Venue: House Foreign Affairs Committee
Channel: C-SPAN 3
Howard Berman: The gentleman from Texas, Mr. Paul, is recognized for five minutes.
Ron Paul: Thank you, Mr. Chairman. And welcome, Madame Secretary.
I have a general question I want to ask about foreign policy, but leading up to that question I would like to mention first that the election had something to do with bringing about change in tone with our foreign policy. And I think there have been some very positive changes in tone and many of us have argued for more diplomacy rather than more threats, so many of us are pleased with that. It goes back to the old saying of, “Speaking softly and still be willing to carry a big stick”. But sometimes I wonder whether that big stick doesn’t get wielded a little too often.

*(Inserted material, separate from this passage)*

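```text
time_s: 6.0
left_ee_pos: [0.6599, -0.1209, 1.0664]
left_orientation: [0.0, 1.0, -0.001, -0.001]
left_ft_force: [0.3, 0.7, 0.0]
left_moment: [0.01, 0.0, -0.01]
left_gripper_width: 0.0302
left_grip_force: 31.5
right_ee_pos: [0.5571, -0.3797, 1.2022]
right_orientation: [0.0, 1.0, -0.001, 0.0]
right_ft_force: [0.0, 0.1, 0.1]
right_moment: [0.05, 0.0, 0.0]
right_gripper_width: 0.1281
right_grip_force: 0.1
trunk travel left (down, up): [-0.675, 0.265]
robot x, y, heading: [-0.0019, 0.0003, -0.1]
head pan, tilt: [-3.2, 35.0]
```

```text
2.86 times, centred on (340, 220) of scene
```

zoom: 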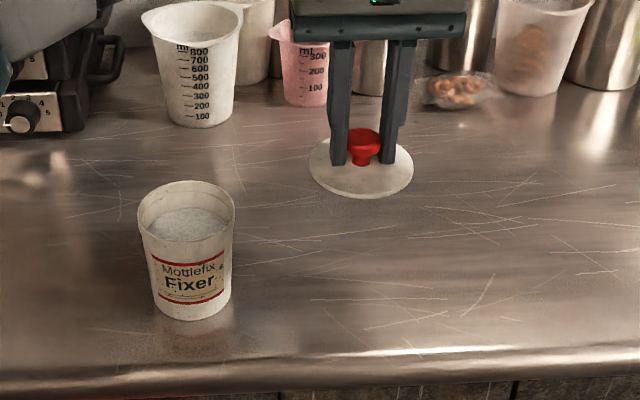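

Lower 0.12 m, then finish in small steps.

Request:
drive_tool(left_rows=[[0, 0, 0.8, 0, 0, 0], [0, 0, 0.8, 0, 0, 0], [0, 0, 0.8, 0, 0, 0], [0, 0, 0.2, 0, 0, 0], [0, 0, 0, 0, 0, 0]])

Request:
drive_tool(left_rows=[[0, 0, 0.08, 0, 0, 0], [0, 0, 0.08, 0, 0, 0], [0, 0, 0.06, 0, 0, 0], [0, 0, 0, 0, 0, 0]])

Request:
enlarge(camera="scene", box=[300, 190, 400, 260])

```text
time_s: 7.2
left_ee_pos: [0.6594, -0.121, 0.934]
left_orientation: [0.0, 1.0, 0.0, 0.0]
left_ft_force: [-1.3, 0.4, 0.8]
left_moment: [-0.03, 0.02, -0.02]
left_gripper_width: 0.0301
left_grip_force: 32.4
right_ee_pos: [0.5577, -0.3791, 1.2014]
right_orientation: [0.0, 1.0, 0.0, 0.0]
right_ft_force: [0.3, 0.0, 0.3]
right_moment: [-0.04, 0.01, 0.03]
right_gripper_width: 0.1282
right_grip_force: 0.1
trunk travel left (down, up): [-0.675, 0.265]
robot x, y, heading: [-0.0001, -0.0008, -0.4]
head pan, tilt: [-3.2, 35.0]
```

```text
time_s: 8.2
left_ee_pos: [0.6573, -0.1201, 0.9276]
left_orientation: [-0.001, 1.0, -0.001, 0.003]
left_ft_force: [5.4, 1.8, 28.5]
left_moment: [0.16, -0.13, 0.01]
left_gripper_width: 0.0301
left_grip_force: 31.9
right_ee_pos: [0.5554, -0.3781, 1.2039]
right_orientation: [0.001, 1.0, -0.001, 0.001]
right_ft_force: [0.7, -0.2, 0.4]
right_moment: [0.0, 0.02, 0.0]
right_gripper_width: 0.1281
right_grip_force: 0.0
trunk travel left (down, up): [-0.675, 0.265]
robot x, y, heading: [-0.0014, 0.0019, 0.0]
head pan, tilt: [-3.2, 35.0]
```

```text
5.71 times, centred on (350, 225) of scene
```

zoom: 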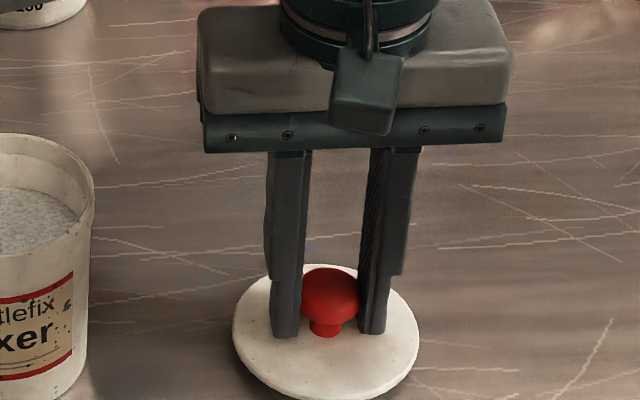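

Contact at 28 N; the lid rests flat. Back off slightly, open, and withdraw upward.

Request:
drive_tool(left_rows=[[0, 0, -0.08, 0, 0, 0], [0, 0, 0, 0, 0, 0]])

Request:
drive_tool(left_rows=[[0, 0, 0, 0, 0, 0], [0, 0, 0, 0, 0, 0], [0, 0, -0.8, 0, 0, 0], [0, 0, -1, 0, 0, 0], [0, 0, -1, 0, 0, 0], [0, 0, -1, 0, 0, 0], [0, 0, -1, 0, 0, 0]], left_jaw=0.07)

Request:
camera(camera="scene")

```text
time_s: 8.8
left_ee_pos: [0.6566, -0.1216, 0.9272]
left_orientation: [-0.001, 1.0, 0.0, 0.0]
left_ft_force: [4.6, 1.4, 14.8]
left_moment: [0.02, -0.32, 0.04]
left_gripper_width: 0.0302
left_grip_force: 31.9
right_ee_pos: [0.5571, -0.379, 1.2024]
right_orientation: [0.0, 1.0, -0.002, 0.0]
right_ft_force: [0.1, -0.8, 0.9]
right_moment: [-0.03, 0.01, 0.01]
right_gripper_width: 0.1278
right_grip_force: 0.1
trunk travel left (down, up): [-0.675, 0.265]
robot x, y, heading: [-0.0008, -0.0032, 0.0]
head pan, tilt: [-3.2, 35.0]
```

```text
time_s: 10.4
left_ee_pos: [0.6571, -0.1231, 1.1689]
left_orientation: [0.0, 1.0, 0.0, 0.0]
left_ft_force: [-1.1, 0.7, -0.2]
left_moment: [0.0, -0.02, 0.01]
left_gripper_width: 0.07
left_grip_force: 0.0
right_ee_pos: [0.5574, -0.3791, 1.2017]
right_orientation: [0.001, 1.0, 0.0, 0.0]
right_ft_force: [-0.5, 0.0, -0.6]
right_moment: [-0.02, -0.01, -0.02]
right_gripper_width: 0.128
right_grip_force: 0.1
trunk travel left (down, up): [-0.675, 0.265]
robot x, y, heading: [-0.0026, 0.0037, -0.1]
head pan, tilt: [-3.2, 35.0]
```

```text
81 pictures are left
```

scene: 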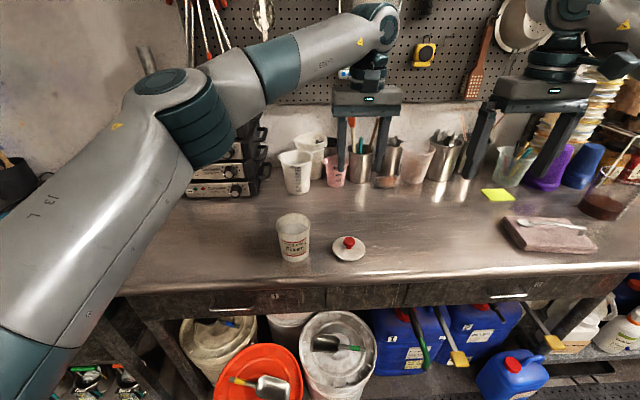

But I do want to caution all of us that what we say is very important and can be very beneficial, but what we do is also very important. So that may cancel out the benefits of speaking more softly and being willing to talk and negotiate. Some people say that we shouldn’t talk to our enemies, but I remember the cold war rather well, and we did talk to kruchev and Mao Tse Tung when they were great threats to us. So, sometimes I think that when we look at how we stood up to tens of thousands of nuclear weapons, that we should be cautious as far as what we might do in Pakistan and put it into a proper perspective.
But my big concern is whether or not we can reverse the empire mentality that I think we have adopted over these many, many decades, and also the relationship of this to our financial burden. Though we are speaking more softly and would like to get some troops home, the first thing that was done was that our DOD budget was increased by 9% in a time when our national debt in the last 12 months went up 2 trillion dollars.
All great nations have been brought to their knees for economic reasons. We didn’t have to fight the Soviets. The Afghanistan adventure that the Soviets were involved with was very significant and I don’t know how we can ignore that.
So, I would like to ask the question about whether or not you can give me some signs or indications or some encouragement that maybe we shifted policies in the slightest manner. Have we brought any troops home? Are we less involved in Iraq? Will that war ever end? Or we really going in the opposite direction because we’re seeing Pakistan as so necessary, we need more troops, more expansion, more money, more DOD funds.
So, coming from my perspective I can’t see the difference even though, like I said, I am pleased that there is a willingness to talk and try to work things out and I think that is very positive. I always think that people who aren’t willing to talk are insecure. This whole idea that we are so strong, to me, it seems that we lack confidence if we can’t talk to people. And we are strong enough. Nobody is going to attack us militarily.
So, I see it as very important that we change our tone. I think it’s good that you got rid of the term “war on terrorism”. How can you have a war against a tactic? It doesn’t make any sense. But I am not sure “overseas contingency operation” is more specific. So could you address that and maybe give me some answers that maybe we may be seeing actually some shift in our policy.
Hillary Clinton: Well, thank you, Congressman. I think that the president’s actions in these nearly 100 days do match actions with words, although I admit there is a lot more to be done. We are still sorting out everything we’ve inherited and trying to make sense of it. We want to protect America’s national security, but we think there are better and more effective ways of doing that. So we are ending the war in Iraq. There is a definite end date for our troops to be there. The president did close Guantanamo. The president is looking for ways to engage with those who nobody wanted us to talk to, which is a sea shift in how we are proceeding.
Words and actions both matter. I mean, at the end of the day actions count more. But you have to begin by at least articulating a new approach. In our budget we have asked for more money for diplomacy and development. And the budget committee, in both the house and the senate, cut back the president’s request. It’s kind of old thinking, in my view. I mean, the secretary of defense has said that there are fewer foreign Service diplomats posted oversees than there are sailors and marines on one aircraft carrier. There are more musicians in the military bands than there are diplomats across the board. So, we are trying to shift this gigantic ship of state, Mr. Paul. And we are looking for your help to do so.
And at the risk of going over our time, I just want to say having campaigned during the last presidential election, you had the most enthusiastic supporters of anybody I ever saw.
Ron Paul: I love to hear that.
Hillary Clinton: Well, I mean, my goodness! Everywhere I went they were literally running down highways holding your signs. So, I’ve never had a chance to tell you that, but your message obviously resonated with a lot of people.
Ron Paul: Thank you.
Howard Berman: You’re going to encourage him.